EXERCISE BRIEF
Continue the selected excerpt that opens with "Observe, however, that".

SELECTED EXCERPT
────────────────────
Observe, however, that in the double negation (22iii), the gerundive morphology uvud- does not occur on the stem of the verb bar- ‘come’, as it does in the standard negative (22i). In (22iii), the stem of the verb bar- ‘come’ supports the negative participial suffix. The gerund suffix in (22iii) occurs on a verb ir- ‘be.’
This then is the very familiar phenomenon of a “stranded” affix requiring “support,” and it is now seen to be an expected and typical indication of an extended projection. What we observe in Kannada is that the development of functional projections appears to make its own demands on the lexical resources of the language. Thus the movement of [+F] out of AgrP into a MoodP resulted in new lexical forms for modality and negation that could satisfy that feature in its new projection, as we saw in the previous section. While (therefore) the repositioning of negation and modality in the clause was obvious, it was less apparent whether or not temporal aspect had been left to continue undisturbed in its earlier position, i.e. the position in (20iii), at the right edge of the verb stem. What we see in (22iii) is that temporal aspect, too, has moved “up and out” into the clause, for it now occurs separated from “its” verb stem, in a functional projection. This is what allows it to cooccur in (22iii) not only with the finite negilla, but also with the neg -a-, with which it was earlier in complementary distribution. We may speculate that the relocation of temporal aspect into a functional projection is perhaps the first step towards the development of Tense in this language.
────────────────────
INFORMATION SUPPLIED

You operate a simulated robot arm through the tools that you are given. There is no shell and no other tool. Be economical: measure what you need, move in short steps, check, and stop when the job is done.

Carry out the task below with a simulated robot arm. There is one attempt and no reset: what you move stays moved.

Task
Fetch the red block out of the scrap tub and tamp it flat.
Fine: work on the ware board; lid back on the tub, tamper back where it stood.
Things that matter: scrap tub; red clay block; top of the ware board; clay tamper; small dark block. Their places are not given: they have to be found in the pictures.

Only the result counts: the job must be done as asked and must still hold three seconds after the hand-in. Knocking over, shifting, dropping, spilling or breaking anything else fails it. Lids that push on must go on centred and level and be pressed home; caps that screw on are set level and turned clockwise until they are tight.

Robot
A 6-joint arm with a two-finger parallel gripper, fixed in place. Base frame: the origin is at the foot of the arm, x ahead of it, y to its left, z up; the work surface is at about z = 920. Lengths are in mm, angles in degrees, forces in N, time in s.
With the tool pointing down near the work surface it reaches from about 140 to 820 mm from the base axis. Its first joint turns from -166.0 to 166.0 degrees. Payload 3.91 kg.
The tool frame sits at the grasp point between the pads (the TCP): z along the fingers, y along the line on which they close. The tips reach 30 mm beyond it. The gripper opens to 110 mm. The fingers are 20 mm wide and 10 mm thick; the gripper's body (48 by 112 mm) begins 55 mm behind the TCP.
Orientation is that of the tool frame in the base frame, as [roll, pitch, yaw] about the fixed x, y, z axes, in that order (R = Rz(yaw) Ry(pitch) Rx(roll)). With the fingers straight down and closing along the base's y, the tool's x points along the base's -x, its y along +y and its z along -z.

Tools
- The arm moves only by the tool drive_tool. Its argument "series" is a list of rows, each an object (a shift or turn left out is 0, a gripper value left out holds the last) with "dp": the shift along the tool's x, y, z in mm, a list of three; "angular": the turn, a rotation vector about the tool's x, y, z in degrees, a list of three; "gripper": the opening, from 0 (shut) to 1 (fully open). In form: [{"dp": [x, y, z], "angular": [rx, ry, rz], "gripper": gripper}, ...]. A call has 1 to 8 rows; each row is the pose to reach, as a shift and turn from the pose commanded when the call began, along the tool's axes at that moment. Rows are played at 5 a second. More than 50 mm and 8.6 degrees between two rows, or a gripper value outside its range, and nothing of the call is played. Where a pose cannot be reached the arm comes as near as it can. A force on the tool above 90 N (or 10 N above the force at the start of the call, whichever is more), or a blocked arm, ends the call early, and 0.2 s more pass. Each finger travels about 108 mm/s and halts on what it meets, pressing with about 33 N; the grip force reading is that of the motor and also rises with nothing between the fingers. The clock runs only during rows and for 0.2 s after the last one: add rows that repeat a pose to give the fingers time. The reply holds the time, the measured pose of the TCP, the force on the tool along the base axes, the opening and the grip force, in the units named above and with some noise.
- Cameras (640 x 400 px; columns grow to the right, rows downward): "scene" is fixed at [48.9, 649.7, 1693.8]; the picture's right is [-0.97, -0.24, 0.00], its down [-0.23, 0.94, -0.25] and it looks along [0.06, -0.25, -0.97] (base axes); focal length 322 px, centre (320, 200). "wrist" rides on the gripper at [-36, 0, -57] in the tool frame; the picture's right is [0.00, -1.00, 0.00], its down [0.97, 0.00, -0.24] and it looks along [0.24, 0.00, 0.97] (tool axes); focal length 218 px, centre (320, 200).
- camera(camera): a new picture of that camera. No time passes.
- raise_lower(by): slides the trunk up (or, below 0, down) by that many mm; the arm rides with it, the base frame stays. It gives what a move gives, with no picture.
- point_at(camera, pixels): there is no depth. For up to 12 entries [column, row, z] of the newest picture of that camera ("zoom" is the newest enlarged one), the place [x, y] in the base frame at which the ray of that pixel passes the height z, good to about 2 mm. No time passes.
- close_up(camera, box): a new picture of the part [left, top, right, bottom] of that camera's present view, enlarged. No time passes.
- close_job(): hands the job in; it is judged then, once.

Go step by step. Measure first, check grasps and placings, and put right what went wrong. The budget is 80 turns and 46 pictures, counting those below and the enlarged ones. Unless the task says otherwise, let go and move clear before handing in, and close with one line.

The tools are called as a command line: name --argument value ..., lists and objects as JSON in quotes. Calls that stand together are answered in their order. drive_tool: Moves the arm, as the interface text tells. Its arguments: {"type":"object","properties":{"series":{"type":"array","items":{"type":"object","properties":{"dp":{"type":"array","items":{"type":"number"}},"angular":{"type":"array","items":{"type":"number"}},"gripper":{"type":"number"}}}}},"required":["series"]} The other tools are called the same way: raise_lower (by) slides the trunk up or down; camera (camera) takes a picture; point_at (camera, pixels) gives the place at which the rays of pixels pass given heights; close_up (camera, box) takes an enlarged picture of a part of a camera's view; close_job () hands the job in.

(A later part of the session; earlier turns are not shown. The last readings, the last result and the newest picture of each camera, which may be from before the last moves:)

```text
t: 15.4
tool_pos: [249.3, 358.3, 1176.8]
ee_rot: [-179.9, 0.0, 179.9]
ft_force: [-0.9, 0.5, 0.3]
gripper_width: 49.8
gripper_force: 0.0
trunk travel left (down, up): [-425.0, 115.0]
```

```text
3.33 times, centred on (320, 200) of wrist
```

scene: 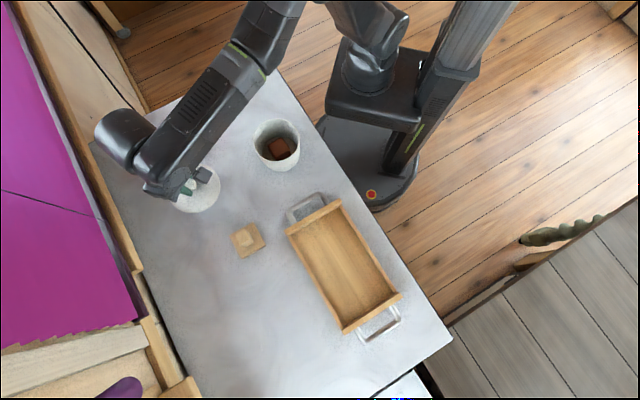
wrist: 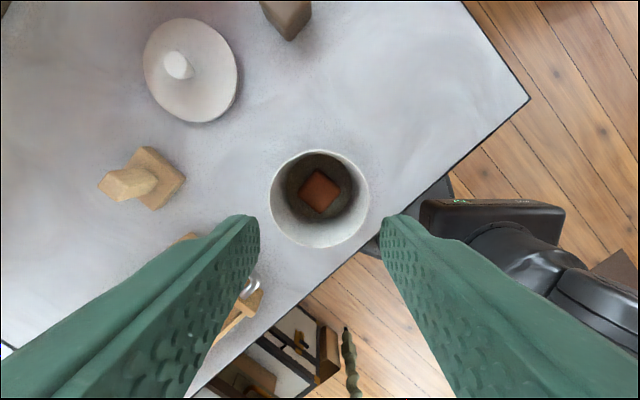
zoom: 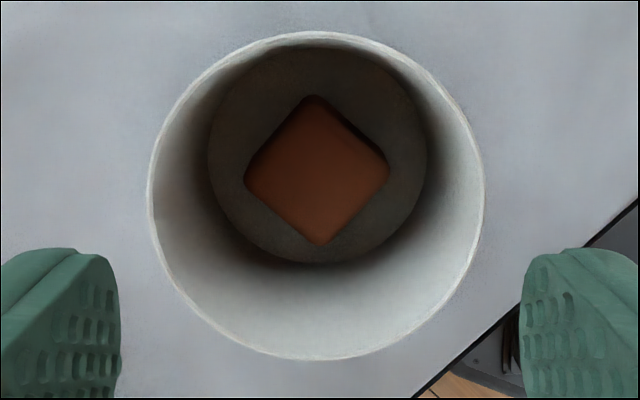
────────────────────
RESPONSE TO THE EXERCISE
Thus the three elements in the erstwhile single position between the verb stem and agreement—namely temporal aspect, modality, and negation—appear to have each gone their own way. Interestingly, whereas the older, “infixal” modals appear to be dying out, the older “infixal” negative continues to occur as a neg in the language, in non-finite clause positions.
We observed earlier that negative and modal elements are in complementary distribution in the MoodP, and that therefore Kannada attests “negative modals,” in a kind of synthetic negation. We now add that it is possible for a verb with a neg -a- to occur with a modal, as in (24i), where the modal scopes over the negation. (Recall that modals take an infinitive complement, and note, in all the examples that follow, that the “stranded” infinitival affix a(l)- occurs on a “dummy” verb ir- ‘be’.)18
“Infixal” negation can cooccur with a negative modal (24ii).
In (24iii) the optative -i- cooccurs with the negative “infix”.
We have shown that negative verbs occur in matrix sentences that are modal or negative clauses, with the gerundive and infinitival morphology characteristic of such clauses occurring in a separate functional projection. Let us now illustrate negative verbs in affirmative matrix clauses, to make the same point: the perfect or imperfect aspectual morphology of affirmative sentences can occur separated from “its” verb, in an independent functional projection.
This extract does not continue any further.